> Supplied entries
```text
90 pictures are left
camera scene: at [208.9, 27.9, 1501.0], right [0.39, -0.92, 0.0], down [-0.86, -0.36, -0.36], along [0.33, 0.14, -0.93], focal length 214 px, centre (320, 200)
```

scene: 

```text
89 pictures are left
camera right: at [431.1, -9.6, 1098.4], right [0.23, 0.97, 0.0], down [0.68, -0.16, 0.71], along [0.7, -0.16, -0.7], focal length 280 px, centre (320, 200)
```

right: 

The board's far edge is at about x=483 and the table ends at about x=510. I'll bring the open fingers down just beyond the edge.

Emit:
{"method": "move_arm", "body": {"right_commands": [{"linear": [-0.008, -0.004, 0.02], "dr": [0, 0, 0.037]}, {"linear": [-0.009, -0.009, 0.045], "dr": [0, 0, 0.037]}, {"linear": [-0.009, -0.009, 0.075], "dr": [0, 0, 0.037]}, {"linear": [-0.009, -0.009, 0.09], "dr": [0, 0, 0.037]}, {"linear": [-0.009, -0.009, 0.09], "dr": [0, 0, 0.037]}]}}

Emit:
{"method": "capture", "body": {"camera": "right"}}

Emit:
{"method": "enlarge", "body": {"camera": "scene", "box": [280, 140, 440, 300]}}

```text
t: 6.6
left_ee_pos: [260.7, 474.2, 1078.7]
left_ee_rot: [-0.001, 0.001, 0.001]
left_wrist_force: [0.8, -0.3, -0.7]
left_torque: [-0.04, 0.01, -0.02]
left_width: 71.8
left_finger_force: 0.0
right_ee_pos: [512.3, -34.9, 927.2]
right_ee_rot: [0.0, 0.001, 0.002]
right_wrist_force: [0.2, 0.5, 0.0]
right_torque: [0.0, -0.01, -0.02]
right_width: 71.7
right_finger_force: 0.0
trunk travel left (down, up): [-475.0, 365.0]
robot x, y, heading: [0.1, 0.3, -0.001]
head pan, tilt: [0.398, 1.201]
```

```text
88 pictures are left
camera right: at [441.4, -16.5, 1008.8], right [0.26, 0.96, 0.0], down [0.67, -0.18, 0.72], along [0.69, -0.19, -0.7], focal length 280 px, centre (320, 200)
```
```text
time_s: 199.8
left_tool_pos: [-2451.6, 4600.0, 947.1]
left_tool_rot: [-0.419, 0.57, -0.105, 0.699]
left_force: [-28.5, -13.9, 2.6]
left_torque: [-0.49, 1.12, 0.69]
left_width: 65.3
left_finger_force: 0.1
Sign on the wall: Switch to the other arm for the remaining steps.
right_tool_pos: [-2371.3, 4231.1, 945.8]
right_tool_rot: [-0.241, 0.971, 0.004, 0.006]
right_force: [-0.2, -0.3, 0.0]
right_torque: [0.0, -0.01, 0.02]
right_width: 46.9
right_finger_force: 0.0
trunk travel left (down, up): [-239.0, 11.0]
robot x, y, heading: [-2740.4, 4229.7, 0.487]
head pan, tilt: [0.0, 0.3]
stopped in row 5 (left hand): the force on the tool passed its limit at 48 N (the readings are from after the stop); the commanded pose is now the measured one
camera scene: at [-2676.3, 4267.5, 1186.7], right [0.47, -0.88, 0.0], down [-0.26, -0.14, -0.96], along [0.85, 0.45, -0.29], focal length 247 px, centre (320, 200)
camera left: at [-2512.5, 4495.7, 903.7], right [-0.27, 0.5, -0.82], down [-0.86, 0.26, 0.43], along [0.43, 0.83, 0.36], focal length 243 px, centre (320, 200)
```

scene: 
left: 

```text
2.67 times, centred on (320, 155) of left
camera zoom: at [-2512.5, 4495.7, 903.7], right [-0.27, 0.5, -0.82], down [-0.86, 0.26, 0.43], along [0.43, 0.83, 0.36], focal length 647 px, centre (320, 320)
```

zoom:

> Task statement
Copy all the entries verbatim. Use JSON: a list with one string for each line that is not empty.

> Exercise result
[
  "```text",
  "90 pictures are left",
  "camera scene: at [208.9, 27.9, 1501.0], right [0.39, -0.92, 0.0], down [-0.86, -0.36, -0.36], along [0.33, 0.14, -0.93], focal length 214 px, centre (320, 200)",
  "```",
  "scene: ",
  "```text",
  "89 pictures are left",
  "camera right: at [431.1, -9.6, 1098.4], right [0.23, 0.97, 0.0], down [0.68, -0.16, 0.71], along [0.7, -0.16, -0.7], focal length 280 px, centre (320, 200)",
  "```",
  "right: ",
  "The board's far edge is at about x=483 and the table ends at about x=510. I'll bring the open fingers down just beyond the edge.",
  "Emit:",
  "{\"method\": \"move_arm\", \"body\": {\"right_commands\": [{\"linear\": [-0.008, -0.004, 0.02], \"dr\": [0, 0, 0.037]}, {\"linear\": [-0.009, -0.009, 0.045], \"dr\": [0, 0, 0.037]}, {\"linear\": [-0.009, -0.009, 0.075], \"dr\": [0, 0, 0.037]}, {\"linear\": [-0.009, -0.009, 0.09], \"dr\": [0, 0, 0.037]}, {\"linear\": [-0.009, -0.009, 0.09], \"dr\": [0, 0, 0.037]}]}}",
  "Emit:",
  "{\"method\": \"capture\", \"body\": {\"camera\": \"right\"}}",
  "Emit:",
  "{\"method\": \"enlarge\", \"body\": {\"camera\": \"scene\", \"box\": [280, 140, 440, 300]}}",
  "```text",
  "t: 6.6",
  "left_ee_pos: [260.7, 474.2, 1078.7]",
  "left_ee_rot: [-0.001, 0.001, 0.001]",
  "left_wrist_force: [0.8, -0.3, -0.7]",
  "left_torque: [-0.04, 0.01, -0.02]",
  "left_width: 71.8",
  "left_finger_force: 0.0",
  "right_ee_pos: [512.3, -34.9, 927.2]",
  "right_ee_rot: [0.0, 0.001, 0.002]",
  "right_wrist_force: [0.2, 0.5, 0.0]",
  "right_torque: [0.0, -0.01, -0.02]",
  "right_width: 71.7",
  "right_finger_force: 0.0",
  "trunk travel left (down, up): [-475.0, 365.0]",
  "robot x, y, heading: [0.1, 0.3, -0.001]",
  "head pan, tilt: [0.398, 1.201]",
  "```",
  "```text",
  "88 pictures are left",
  "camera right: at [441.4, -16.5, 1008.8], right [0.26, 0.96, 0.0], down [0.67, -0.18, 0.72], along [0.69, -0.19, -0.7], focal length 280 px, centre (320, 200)",
  "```",
  "```text",
  "time_s: 199.8",
  "left_tool_pos: [-2451.6, 4600.0, 947.1]",
  "left_tool_rot: [-0.419, 0.57, -0.105, 0.699]",
  "left_force: [-28.5, -13.9, 2.6]",
  "left_torque: [-0.49, 1.12, 0.69]",
  "left_width: 65.3",
  "left_finger_force: 0.1",
  "Sign on the wall: Switch to the other arm for the remaining steps.",
  "right_tool_pos: [-2371.3, 4231.1, 945.8]",
  "right_tool_rot: [-0.241, 0.971, 0.004, 0.006]",
  "right_force: [-0.2, -0.3, 0.0]",
  "right_torque: [0.0, -0.01, 0.02]",
  "right_width: 46.9",
  "right_finger_force: 0.0",
  "trunk travel left (down, up): [-239.0, 11.0]",
  "robot x, y, heading: [-2740.4, 4229.7, 0.487]",
  "head pan, tilt: [0.0, 0.3]",
  "stopped in row 5 (left hand): the force on the tool passed its limit at 48 N (the readings are from after the stop); the commanded pose is now the measured one",
  "camera scene: at [-2676.3, 4267.5, 1186.7], right [0.47, -0.88, 0.0], down [-0.26, -0.14, -0.96], along [0.85, 0.45, -0.29], focal length 247 px, centre (320, 200)",
  "camera left: at [-2512.5, 4495.7, 903.7], right [-0.27, 0.5, -0.82], down [-0.86, 0.26, 0.43], along [0.43, 0.83, 0.36], focal length 243 px, centre (320, 200)",
  "```",
  "scene: ",
  "left: ",
  "```text",
  "2.67 times, centred on (320, 155) of left",
  "camera zoom: at [-2512.5, 4495.7, 903.7], right [-0.27, 0.5, -0.82], down [-0.86, 0.26, 0.43], along [0.43, 0.83, 0.36], focal length 647 px, centre (320, 320)",
  "```",
  "zoom:"
]